**** Quoted passage ****

Um conjunto de ensaios de Robert
Musil.
Robert Musil, um dos mais notáveis
escritores do século XX, autor do monumental O homem sem qualidades,
acalentou sem concluir o projeto de lançar um livro de ensaios. Aqui, a
professora e pesquisadora Kathrin Rosenfield traz uma seleção vigorosa deles e
da “pequena prosa” do autor. Encontraremos um jovem Musil notável pela
sinceridade com que elabora os problemas objetivos do mundo a partir da própria
experiência íntima. Em impiedosa autoanálise, passa em revista os apegos e
resistências que compartilhava com seus contemporâneos; não se põe acima nem à
parte deles ao criticar os elãs pseudorreligiosos reproduzidos nos entusiasmos
estéticos, nas convicções e nos dogmas políticos inquestionáveis. Ele explicita
o conflito da espiritualidade mundana do fim do século XIX com os desafios
ainda mal esboçados da modernidade científica e tecnológica — e a resistência
inconsciente, quase recalcada, às inevitáveis consequências dessa mesma
modernidade. Os textos das duas primeiras décadas reunidas neste volume mostram
como Musil se livra de seus apegos idiossincráticos por meio do escrutínio dos
fenômenos que observa e pela ficcionalização da própria experiência. Rosenfield
acrescenta ainda todo um aparato informativo, visando fornecer ao leitor melhor
compreensão de uma época e de um autor cujas sombras e luz se projetam ainda
hoje sobre nós com toda a força. Ensaios de Robert Musil (1900-1919) é
publicado pela editora Perspectiva.
Duas jornadas em dois tempos
distintos com um igual interesse.
“Mama uma vez disse que a cidade
era um mapa de todas as pessoas que viveram e morreram nela, e Baba disse que
todo mapa era, na verdade, uma história.” Em meio a protestos, conflitos e
bombardeios durante a guerra civil de 2011 na Síria, a jovem Nur é forçada a
deixar o país em busca de segurança. Quase mil anos antes, Rawiya, aprendiz de
cartografia, traça exatamente a mesma rota, numa saga épica por terras
desconhecidas. As duas jornadas de amadurecimento se intercalam, enquanto as
protagonistas, embora separadas por séculos de história, espelham as diferentes
faces de milhões de refugiados do Oriente Médio e norte da África. O mapa de
sal e estrelas é publicado pela editora Dublinense. A tradução do livro de
Zeyn Joukhadar é de Carol Chiovatto.
Em Construir o inimigo e
outros escritos ocasionais, uma reunião de ensaios sobre arte e cultura,
Umberto Eco fala sobre a nossa necessidade de ter ― ou, se necessário, inventar
― um inimigo.

****

(Tasks to complete):
A. Extract from the quoted passage the words running from "Duas jornadas em" to "de Carol Chiovatto.".
B. Take up the quoted passage again after its last words.

**** Dataset excerpt ****

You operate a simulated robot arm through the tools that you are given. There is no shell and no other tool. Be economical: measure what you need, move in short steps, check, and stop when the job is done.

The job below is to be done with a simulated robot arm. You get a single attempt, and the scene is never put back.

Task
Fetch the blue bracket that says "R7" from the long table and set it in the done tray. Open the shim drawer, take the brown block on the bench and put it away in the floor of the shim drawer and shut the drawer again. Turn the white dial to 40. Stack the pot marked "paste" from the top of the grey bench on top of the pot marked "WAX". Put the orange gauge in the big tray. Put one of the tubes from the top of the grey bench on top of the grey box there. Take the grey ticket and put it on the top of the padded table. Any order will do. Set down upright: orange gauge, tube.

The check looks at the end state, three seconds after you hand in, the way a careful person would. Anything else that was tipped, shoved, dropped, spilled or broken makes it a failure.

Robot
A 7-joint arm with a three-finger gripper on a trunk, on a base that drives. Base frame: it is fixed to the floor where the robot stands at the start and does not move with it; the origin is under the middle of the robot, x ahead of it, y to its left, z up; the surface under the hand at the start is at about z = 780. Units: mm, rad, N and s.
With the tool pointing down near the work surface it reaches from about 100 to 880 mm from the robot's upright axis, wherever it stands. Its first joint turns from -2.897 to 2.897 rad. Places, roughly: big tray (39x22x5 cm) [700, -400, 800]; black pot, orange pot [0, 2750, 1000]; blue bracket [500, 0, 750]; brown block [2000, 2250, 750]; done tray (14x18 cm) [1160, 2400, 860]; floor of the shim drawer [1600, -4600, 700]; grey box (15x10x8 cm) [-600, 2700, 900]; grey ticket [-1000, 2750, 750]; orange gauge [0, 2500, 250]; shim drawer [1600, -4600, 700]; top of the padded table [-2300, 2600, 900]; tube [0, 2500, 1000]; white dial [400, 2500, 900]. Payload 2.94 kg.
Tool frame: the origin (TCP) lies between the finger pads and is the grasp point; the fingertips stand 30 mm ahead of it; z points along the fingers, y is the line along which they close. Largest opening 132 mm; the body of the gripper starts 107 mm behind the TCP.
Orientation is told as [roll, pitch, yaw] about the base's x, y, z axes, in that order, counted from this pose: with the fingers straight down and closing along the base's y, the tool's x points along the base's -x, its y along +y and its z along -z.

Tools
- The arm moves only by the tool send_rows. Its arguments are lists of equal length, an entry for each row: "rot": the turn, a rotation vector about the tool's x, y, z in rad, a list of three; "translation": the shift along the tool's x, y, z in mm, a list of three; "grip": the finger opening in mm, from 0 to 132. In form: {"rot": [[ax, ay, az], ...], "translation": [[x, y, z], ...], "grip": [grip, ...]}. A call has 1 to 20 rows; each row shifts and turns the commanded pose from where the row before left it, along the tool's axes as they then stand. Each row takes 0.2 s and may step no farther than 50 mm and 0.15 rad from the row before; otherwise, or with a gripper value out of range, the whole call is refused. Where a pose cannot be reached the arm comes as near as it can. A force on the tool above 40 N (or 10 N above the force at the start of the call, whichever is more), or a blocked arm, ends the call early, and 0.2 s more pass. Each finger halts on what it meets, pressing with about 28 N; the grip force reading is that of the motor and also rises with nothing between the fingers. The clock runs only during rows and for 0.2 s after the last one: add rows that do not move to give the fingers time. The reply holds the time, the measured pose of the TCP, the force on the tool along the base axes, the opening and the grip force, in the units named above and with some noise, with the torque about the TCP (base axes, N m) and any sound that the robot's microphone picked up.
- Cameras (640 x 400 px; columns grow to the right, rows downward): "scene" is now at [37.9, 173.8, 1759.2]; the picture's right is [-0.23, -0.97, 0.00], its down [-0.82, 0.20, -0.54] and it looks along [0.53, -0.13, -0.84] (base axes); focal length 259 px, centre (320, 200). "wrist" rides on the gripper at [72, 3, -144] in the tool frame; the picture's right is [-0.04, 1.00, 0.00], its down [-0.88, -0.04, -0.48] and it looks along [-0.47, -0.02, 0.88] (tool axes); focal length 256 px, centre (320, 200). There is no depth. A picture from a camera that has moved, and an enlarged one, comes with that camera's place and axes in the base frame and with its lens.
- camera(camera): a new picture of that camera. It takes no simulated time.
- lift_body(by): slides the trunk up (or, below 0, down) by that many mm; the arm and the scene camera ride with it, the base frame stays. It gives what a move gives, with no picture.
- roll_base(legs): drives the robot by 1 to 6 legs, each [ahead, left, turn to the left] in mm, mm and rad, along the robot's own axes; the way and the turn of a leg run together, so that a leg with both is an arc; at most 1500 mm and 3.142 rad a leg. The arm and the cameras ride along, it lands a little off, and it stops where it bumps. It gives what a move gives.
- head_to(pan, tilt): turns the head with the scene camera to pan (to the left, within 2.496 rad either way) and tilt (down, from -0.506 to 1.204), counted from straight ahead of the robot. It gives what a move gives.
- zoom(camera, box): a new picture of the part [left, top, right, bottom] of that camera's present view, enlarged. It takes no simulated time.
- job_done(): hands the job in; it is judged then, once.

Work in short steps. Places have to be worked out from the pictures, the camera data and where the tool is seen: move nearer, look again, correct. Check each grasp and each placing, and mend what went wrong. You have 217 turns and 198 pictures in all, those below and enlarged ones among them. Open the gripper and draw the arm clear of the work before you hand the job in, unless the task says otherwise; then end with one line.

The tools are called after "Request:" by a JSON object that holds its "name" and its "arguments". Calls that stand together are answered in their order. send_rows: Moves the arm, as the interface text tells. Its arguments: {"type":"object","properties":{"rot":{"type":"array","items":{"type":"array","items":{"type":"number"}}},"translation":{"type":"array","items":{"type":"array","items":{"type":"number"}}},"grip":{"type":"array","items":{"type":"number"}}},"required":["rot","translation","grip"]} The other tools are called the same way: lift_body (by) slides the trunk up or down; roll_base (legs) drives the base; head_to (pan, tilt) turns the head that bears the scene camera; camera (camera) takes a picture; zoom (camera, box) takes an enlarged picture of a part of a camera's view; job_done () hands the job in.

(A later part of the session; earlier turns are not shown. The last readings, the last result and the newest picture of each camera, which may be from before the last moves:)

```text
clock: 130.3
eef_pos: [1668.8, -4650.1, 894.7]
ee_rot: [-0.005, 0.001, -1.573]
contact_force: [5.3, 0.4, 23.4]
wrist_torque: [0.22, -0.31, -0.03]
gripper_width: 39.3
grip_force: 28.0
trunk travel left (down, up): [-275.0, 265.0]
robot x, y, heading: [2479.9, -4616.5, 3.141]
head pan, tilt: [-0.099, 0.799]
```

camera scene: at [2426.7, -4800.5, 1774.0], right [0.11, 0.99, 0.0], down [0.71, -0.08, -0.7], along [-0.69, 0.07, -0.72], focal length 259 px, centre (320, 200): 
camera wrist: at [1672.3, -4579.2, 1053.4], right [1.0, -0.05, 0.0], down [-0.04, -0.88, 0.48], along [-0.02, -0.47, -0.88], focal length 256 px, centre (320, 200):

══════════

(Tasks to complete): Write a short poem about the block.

****

(Answers to the exercise):
A.
Duas jornadas em dois tempos
distintos com um igual interesse.
“Mama uma vez disse que a cidade
era um mapa de todas as pessoas que viveram e morreram nela, e Baba disse que
todo mapa era, na verdade, uma história.” Em meio a protestos, conflitos e
bombardeios durante a guerra civil de 2011 na Síria, a jovem Nur é forçada a
deixar o país em busca de segurança. Quase mil anos antes, Rawiya, aprendiz de
cartografia, traça exatamente a mesma rota, numa saga épica por terras
desconhecidas. As duas jornadas de amadurecimento se intercalam, enquanto as
protagonistas, embora separadas por séculos de história, espelham as diferentes
faces de milhões de refugiados do Oriente Médio e norte da África. O mapa de
sal e estrelas é publicado pela editora Dublinense. A tradução do livro de
Zeyn Joukhadar é de Carol Chiovatto.

B.
“Ter um inimigo é importante não
somente para definir a nossa identidade, mas também para encontrar o obstáculo
em relação ao qual medir nosso sistema de valores e mostrar, no confronto, o
nosso próprio valor. Portanto, quando o inimigo não existe, é preciso
construí-lo”, afirma Eco. A situação mundial do nosso tempo, marcada por uma
polarização política feroz, revela como é oportuno e inevitável conhecer os
mecanismos que levam os homens a identificar sempre novos adversários. Em
ensaios de extraordinária relevância, Umberto Eco reflete sobre a nossa
necessidade de ter, sempre e em qualquer caso, um inimigo a atacar: seja nas
invectivas dos oratórios antigos, na brilhante digressão literária que
atravessa a Ilíada, nos romances de James Bond, na caça às bruxas, na
propaganda de guerra do passado ou nos populismos do presente. Construir o
inimigo e outros escritos ocasionais aborda tópicos sobre os quais Umberto
Eco escreveu e palestrou em seus últimos anos: a ideia de que todo país precisa
de um inimigo ― e, na sua ausência, deve inventá-lo; discussões sobre temas que
inspiraram seus primeiros romances, levando-nos, ao longo do processo, a
explorar ilhas perdidas, reinos míticos e o mundo medieval; resenhas indignadas
a respeitos de Ulisses, de James Joyce, e de jornalistas fascistas das
décadas de 1930 e 1940; uma análise das noções de Santo Tomás de Aquino sobre a
alma dos que ainda não nasceram; e muitos outros temas, como censura, violência
e o WikiLeaks. A tradução de Eliana Aguiar é publicada pela editora Record.
O novo livro de Itamar Vieira
Junior.
Quem se deslumbrou com a maestria
narrativa, a sólida e delicada construção de personagens, a linguagem apurada e
a temática brasileira de Torto arado, romance que converteu Itamar
Vieira Junior em um dos nomes centrais da nossa literatura contemporânea, vai
encontrar neste Doramar ou a odisseia: histórias ainda mais motivos para
celebrar a ficção do autor. E não são mesmo poucas as razões.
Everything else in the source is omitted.